Quand la maladie plombe le budget

La carafe posée sur la table laisse voir la pièce à l’envers, Judith remplit un verre, résume le vaste spectre de son travail. «En fonction de leur situation professionnelle et financière, les personnes atteintes d’une SEP avancée connaissent des soucis financiers. D’autres passent complètement entre les mailles du filet.» Pourtant, le pays des assurances qu’est la Suisse offre un filet de sécurité. Cela n’empêche pas certaines personnes de passer entre les mailles et d’être durement touchées. La maladie entraîne alors une détresse financière. Judith Stierli en a été témoin dès le début de son activité.

Elle fait alors la connaissance de R., atteint de SEP, lors d’un entretien de conseil. A l’époque, il touche déjà une rente AI de 50%. La SEP le met à rude épreuve et ses jambes sont de plus en plus faibles. Le trajet pour le travail et les conditions de logement au quatrième étage sans ascenseur poussent ce père de trois enfants à bout. L’assistante sociale fait le nécessaire pour qu’il reçoive des bâtons pour marcher et l’aide à demander un logement au rez-de-chaussée. Ces mesures permettent d’abord de le soulager.

Lorsque l’on parle de maladie, de soutien financier public, de rente AI partielle ou totale, on touche concrètement à des questions financières. Et le sujet de l’argent a souvent une charge émotionnelle importante. Il peut être abordé de manière politique, économique, sociopolitique ou philosophique. Pour les personnes atteintes, les décisions de l’AI sont purement et simplement une réalité. Comme à l’époque: l’état de santé de R. se dégrade rapidement, on lui accorde une rente AI complète. Il travaille dans un secteur à bas salaires et la rente est donc très limitée. L’argent ne suffit pas, même si son épouse travaille à 40%. Judith Stierli l’aide à demander des prestations complémentaires. Malheureusement, les moulins tournent parfois lentement. Les temps d’attente de plusieurs mois sont classiques. En attendant, les factures restent impayées.
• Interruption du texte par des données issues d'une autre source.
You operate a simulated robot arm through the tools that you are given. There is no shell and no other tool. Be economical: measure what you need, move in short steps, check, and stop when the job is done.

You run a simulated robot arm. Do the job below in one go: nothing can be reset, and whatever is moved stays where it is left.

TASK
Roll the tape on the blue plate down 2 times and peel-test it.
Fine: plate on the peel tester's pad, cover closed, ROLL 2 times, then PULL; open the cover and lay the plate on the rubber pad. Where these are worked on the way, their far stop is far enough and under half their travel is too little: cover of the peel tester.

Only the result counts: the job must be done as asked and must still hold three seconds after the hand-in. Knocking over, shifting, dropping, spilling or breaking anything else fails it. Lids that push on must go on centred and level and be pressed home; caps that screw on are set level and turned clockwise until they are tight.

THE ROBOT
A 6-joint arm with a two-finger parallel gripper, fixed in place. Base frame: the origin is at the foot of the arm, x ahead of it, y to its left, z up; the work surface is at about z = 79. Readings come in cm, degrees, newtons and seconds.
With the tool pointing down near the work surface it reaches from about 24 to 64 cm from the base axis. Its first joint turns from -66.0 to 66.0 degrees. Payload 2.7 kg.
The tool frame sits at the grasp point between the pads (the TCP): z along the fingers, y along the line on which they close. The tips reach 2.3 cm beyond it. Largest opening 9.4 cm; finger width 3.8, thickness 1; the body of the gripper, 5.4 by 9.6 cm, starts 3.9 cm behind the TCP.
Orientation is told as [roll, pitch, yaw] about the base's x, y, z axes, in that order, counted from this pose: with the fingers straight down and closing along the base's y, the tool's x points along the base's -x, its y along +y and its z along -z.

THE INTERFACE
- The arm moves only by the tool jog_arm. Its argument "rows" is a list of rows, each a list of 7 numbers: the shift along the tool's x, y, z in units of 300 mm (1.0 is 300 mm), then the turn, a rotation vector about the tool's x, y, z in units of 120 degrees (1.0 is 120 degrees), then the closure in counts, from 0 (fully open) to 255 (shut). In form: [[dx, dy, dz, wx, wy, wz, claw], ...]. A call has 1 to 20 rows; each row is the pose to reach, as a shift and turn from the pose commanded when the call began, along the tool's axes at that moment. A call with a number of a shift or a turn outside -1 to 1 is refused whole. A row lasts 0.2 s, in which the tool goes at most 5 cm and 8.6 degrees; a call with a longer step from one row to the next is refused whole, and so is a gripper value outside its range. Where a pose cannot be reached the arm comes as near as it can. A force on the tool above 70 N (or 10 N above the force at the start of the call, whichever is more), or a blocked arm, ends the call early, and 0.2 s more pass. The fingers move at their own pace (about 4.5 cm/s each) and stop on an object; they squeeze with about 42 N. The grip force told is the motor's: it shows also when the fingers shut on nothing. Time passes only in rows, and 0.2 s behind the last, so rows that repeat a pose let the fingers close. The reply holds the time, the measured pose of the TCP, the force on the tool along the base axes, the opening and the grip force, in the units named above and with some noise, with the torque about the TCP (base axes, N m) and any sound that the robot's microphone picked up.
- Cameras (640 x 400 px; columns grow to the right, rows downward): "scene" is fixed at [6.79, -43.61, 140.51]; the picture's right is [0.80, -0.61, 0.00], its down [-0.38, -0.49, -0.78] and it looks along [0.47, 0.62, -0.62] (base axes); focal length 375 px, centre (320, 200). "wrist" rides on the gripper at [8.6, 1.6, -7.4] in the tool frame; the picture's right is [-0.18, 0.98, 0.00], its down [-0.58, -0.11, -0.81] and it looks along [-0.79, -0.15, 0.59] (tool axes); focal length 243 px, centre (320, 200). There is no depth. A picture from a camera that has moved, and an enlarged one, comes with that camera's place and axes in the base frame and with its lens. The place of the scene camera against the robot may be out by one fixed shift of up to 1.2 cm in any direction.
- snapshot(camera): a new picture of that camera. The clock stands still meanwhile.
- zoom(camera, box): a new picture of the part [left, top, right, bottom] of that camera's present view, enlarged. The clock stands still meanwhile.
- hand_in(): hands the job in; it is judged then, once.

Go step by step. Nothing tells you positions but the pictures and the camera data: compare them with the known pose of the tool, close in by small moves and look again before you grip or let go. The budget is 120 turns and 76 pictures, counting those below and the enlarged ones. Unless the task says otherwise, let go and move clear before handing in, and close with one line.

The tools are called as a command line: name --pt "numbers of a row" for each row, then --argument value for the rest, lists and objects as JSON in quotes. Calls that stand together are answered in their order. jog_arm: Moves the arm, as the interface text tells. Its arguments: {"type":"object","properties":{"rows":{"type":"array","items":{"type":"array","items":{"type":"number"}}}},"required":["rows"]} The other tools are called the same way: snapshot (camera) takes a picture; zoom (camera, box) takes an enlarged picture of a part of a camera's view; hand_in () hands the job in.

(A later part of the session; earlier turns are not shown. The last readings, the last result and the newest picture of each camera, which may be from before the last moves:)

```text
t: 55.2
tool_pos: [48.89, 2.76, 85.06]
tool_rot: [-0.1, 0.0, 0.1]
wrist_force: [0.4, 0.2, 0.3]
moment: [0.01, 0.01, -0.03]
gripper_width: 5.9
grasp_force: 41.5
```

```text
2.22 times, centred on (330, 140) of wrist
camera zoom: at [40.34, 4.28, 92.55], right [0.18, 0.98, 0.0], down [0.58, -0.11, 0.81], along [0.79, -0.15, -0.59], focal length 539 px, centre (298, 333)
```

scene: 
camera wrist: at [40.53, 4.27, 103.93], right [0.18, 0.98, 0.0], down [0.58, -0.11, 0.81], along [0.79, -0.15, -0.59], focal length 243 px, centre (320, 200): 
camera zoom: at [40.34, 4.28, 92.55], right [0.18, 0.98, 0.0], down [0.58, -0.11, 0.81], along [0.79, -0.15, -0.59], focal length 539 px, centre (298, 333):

Il vaut la peine d’agir sans attendre

Pourquoi certaines personnes sont-elles si durement touchées dans une Suisse connue pour sa richesse? «Le système d’assurances est conçu pour les travailleurs à plein temps», souligne l’assistante sociale avec justesse. Cela ne suffit pas pour les personnes employées à temps partiel ou dans un secteur à bas salaires. Elle rejette les généralités, mais constate certaines tendances fondamentales. Les personnes atteintes de SEP qui réduisent leur taux d’occupation à leurs propres frais peuvent rencontrer des difficultés. Le travail à temps partiel peut devenir un facteur de risque. Cela concerne généralement aussi les mères qui repoussent le retour au travail à temps plein à plus tard. Si elles tombent malades durant cette période, elles ne jouissent pas d’une bonne sécurité financière.  
 
Dans les cas extrêmes, la Société SEP épaule les personnes atteintes en apportant un soutien financier. Il était impossible pour R. de couvrir toutes les dépenses courantes sans prestation complémentaire. Grâce au soutien financier, la Société SEP a pu combler certains manques durant cette période. Aujourd’hui, R. et sa famille vivent modestement, mais ils arrivent à s’en sortir.

La Société SEP propose un Conseil social sur 18 sites. Une prise de contact rapide vaut la peine. Peu après son diagnostic de SEP, Sylvie*, employée de bureau, vient consulter Judith. Elle se sent épuisée et remarque que ses réserves d’énergie ne suffisent plus pour un taux d’occupation à 100%. Avec le Conseil social, la jeune femme parvient à surmonter ses réticences. Son médecin la place en congé maladie à 40% pendant deux mois. Une période test qui permet de confirmer que le temps complet n’est plus possible. Judith Stierli accompagne Sylvie* dans le processus de demande pour une rente AI partielle, qui lui permet de garder son poste avec un taux d’occupation réduit. «C’est un cas qui a connu une évolution idéale.» La maladie n’est pas vaincue, mais Sylvie* dispose aujourd’hui d’une sécurité financière. Parler d’argent est la deuxième étape. Demander le Conseil social de la Société SEP est la première.